---------- Source data

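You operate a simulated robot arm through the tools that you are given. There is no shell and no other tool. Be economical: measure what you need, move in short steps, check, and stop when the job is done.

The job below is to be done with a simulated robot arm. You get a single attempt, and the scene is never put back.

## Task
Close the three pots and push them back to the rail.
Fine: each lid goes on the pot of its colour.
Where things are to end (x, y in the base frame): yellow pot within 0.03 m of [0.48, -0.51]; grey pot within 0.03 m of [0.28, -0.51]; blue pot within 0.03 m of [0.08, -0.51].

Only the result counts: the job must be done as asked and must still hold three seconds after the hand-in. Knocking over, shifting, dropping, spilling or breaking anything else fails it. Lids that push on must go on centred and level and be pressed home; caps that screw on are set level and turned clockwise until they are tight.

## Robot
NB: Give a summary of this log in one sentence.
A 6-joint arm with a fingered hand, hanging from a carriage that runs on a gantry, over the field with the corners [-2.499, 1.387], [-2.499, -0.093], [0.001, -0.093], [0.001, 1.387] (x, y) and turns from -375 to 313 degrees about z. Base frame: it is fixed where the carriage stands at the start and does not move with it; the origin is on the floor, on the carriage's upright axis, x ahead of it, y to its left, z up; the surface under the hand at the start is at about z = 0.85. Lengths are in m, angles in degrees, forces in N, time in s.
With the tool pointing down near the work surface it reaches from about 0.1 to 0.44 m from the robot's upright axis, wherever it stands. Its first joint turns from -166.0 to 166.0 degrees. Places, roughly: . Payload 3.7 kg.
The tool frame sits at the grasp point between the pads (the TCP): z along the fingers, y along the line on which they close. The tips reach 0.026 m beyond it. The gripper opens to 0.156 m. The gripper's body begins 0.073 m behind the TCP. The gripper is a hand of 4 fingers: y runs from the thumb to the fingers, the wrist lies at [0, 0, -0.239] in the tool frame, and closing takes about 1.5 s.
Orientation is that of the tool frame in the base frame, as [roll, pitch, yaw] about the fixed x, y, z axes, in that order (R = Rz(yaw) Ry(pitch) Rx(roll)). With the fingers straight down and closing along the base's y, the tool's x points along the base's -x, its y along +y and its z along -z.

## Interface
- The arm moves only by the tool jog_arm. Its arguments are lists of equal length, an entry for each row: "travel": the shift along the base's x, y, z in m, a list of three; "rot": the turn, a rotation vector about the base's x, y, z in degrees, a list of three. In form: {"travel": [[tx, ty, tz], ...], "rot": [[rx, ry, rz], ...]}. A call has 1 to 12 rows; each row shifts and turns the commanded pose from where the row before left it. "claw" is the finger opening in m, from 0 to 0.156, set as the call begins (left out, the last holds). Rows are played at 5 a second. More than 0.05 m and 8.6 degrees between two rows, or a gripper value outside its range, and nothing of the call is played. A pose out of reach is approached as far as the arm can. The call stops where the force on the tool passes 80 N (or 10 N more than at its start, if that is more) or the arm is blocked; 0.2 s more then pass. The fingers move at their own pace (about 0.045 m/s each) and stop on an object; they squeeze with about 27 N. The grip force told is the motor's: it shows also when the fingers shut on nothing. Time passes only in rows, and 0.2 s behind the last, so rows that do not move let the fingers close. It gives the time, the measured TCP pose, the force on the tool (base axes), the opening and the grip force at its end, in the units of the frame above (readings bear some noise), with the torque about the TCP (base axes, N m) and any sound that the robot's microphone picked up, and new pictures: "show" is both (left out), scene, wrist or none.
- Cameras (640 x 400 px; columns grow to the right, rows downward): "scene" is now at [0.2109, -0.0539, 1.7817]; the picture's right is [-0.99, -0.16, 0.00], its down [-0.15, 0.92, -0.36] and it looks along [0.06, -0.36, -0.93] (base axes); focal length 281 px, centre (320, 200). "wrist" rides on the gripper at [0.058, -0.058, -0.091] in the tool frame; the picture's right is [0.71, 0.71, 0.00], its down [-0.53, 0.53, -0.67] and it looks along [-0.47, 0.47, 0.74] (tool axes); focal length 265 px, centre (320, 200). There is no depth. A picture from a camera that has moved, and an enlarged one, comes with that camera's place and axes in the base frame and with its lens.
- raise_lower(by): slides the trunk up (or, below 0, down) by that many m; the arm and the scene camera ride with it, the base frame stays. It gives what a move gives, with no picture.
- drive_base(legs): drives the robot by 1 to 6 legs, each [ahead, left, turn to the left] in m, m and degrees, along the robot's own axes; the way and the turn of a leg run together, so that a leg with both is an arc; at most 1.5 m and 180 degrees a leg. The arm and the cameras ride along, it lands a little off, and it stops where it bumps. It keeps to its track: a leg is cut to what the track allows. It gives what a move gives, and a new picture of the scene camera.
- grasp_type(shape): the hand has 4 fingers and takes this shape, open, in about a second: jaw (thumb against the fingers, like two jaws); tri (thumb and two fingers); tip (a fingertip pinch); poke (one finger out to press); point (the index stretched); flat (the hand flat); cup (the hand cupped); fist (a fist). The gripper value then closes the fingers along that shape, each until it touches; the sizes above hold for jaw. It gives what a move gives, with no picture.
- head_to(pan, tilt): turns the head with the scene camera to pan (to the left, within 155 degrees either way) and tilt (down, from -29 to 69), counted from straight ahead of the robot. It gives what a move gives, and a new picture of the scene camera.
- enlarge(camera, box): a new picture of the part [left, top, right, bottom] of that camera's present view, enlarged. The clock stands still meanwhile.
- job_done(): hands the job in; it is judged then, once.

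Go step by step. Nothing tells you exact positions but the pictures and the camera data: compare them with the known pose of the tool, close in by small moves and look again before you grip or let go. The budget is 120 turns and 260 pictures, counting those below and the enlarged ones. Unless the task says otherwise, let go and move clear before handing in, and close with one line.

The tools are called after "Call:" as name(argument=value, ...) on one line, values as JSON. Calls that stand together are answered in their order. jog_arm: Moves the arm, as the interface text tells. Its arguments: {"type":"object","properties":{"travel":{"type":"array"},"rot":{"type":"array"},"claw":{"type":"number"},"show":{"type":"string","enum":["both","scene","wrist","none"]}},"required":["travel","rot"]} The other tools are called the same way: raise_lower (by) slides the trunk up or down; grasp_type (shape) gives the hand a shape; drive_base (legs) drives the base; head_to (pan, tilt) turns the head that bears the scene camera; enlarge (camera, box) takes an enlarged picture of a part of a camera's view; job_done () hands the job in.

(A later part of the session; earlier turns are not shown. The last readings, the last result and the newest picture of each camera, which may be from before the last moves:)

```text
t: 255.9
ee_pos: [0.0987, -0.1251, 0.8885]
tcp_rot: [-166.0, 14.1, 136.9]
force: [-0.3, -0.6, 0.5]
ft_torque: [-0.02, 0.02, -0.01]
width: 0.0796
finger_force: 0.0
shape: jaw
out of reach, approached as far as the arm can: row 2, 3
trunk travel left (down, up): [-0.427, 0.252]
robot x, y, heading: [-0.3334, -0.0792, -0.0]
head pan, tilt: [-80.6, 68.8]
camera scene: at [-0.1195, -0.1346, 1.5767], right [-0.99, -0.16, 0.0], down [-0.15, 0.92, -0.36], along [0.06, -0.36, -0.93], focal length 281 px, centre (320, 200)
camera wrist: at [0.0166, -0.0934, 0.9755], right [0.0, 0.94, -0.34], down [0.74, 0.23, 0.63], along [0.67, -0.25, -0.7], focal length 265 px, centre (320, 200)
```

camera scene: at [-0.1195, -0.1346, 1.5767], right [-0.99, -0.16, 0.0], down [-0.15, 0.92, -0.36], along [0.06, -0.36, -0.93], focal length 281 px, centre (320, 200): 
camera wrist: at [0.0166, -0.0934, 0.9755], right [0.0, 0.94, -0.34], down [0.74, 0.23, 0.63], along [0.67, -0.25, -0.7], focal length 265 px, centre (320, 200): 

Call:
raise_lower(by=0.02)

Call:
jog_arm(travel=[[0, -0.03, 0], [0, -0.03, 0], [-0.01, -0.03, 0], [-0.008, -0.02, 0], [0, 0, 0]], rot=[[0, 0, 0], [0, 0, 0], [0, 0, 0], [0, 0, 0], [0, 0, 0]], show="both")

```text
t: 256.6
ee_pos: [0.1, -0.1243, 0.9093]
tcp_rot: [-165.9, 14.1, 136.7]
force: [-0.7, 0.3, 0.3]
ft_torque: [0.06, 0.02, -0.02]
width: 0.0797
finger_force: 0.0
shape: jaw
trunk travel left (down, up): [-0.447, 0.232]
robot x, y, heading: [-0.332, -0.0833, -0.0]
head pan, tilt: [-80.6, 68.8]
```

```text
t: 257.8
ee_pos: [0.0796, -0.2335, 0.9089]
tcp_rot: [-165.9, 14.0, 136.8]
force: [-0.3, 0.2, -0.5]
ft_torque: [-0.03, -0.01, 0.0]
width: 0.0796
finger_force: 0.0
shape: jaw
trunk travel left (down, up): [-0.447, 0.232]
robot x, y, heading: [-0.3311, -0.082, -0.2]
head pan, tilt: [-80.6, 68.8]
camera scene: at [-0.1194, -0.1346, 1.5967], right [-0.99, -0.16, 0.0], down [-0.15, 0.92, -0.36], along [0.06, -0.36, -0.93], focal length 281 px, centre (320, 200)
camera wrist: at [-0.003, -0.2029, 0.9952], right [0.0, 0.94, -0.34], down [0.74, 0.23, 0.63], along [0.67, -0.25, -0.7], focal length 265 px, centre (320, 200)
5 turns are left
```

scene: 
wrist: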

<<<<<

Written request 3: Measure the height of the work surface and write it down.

--------------------

Written request 1: Set down the text to read as it stands from "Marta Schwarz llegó" to "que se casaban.", and nothing more.

---------- Text to read

Marta Schwarz llegó a la selva con su flamante título siguiendo un amor que habría de frustrarse y se quedó para siempre. Fue la primera médica estable en un lugar donde ningún hombre había querido establecerse, y consagró su vida a cuidar de los habitantes de la zona, de cualquier lado de la frontera. A caballo o en canoa, con su casco de corcho y sus pantalones, iba al encuentro de sus pacientes allí donde el dolor los postraba.

Curaba con su ciencia, pero aprendió a usar los remedios nativos porque no siempre había medicamentos disponibles. Practicaba la cirugía y era partera. Trajo más de dos mil niños al mundo, y llegó a tener unos quinientos ahijados, porque también bautizaba a los recién nacidos y administraba los últimos óleos a los moribundos. Y como juez de paz llevaba además el registro civil de los que llegaban y los que se iban. Y los que se casaban.

Para los desvalidos habitantes de la zona era mucho más que un médico, era alguien sobrehumano, casi un ángel, y así la llamaron: el ángel de la frontera.

--------------------

Written request 2: Look above for the line that contains "The job below". Starting there, transcribe every line exactly until you have copied the line that contains "A 6-joint arm".

Full solution 1:
Marta Schwarz llegó a la selva con su flamante título siguiendo un amor que habría de frustrarse y se quedó para siempre. Fue la primera médica estable en un lugar donde ningún hombre había querido establecerse, y consagró su vida a cuidar de los habitantes de la zona, de cualquier lado de la frontera. A caballo o en canoa, con su casco de corcho y sus pantalones, iba al encuentro de sus pacientes allí donde el dolor los postraba.

Curaba con su ciencia, pero aprendió a usar los remedios nativos porque no siempre había medicamentos disponibles. Practicaba la cirugía y era partera. Trajo más de dos mil niños al mundo, y llegó a tener unos quinientos ahijados, porque también bautizaba a los recién nacidos y administraba los últimos óleos a los moribundos. Y como juez de paz llevaba además el registro civil de los que llegaban y los que se iban. Y los que se casaban.

Full solution 2:
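The job below is to be done with a simulated robot arm. You get a single attempt, and the scene is never put back.

## Task
Close the three pots and push them back to the rail.
Fine: each lid goes on the pot of its colour.
Where things are to end (x, y in the base frame): yellow pot within 0.03 m of [0.48, -0.51]; grey pot within 0.03 m of [0.28, -0.51]; blue pot within 0.03 m of [0.08, -0.51].

Only the result counts: the job must be done as asked and must still hold three seconds after the hand-in. Knocking over, shifting, dropping, spilling or breaking anything else fails it. Lids that push on must go on centred and level and be pressed home; caps that screw on are set level and turned clockwise until they are tight.

## Robot
NB: Give a summary of this log in one sentence.
A 6-joint arm with a fingered hand, hanging from a carriage that runs on a gantry, over the field with the corners [-2.499, 1.387], [-2.499, -0.093], [0.001, -0.093], [0.001, 1.387] (x, y) and turns from -375 to 313 degrees about z. Base frame: it is fixed where the carriage stands at the start and does not move with it; the origin is on the floor, on the carriage's upright axis, x ahead of it, y to its left, z up; the surface under the hand at the start is at about z = 0.85. Lengths are in m, angles in degrees, forces in N, time in s.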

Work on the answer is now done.